• _Goal of the exercise_:
Pull out every line with the word "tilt".

• _Data excerpt_:

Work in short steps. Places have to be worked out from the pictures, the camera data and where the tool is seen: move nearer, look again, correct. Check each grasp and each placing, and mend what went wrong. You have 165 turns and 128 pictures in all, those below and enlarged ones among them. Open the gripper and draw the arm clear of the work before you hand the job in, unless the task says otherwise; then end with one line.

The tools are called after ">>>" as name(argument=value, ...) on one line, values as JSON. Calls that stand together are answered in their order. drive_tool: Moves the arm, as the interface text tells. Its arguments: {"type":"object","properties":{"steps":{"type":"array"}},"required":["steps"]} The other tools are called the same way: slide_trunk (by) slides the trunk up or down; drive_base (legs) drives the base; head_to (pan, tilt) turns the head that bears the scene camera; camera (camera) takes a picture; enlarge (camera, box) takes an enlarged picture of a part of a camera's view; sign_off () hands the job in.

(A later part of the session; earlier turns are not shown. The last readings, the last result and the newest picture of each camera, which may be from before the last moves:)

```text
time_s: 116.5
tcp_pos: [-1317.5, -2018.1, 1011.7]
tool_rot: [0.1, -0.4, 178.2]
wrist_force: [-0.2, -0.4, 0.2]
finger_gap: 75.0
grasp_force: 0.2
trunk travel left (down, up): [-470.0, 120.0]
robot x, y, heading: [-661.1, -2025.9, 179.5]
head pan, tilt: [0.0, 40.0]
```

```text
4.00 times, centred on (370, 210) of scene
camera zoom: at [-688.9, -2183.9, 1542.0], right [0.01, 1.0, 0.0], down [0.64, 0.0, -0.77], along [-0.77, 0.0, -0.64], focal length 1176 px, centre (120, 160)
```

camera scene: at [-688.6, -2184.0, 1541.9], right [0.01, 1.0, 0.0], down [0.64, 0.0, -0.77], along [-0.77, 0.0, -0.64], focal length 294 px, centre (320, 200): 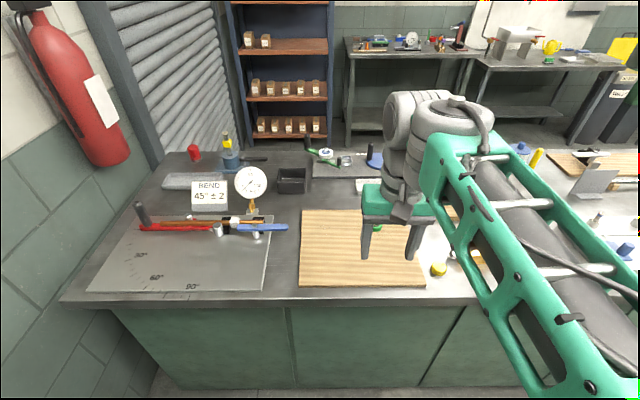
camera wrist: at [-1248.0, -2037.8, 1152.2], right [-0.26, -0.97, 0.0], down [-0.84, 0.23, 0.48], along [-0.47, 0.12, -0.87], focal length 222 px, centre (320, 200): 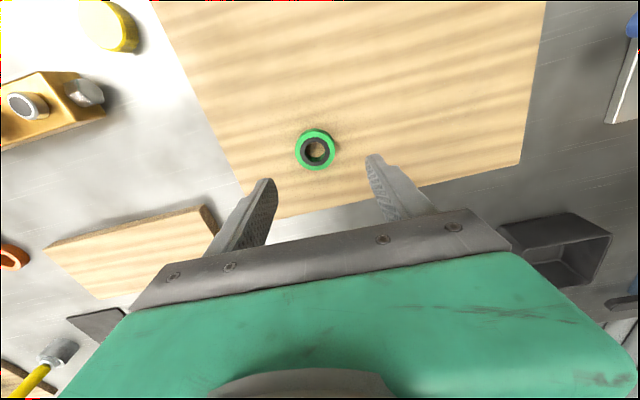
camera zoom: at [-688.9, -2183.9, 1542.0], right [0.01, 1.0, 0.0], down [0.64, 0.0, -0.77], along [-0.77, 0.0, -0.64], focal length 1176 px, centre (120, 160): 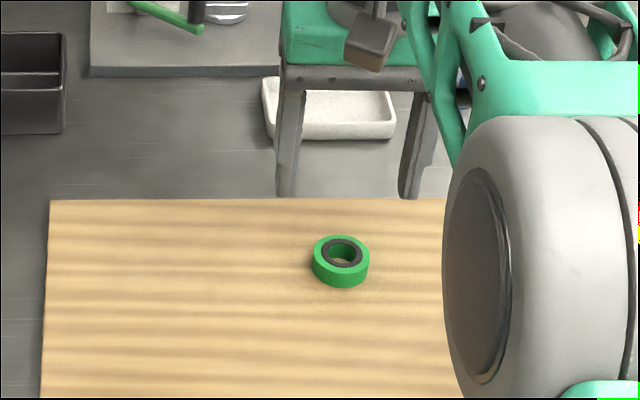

• _Output_:
The tools are called after ">>>" as name(argument=value, ...) on one line, values as JSON. Calls that stand together are answered in their order. drive_tool: Moves the arm, as the interface text tells. Its arguments: {"type":"object","properties":{"steps":{"type":"array"}},"required":["steps"]} The other tools are called the same way: slide_trunk (by) slides the trunk up or down; drive_base (legs) drives the base; head_to (pan, tilt) turns the head that bears the scene camera; camera (camera) takes a picture; enlarge (camera, box) takes an enlarged picture of a part of a camera's view; sign_off () hands the job in.
head pan, tilt: [0.0, 40.0]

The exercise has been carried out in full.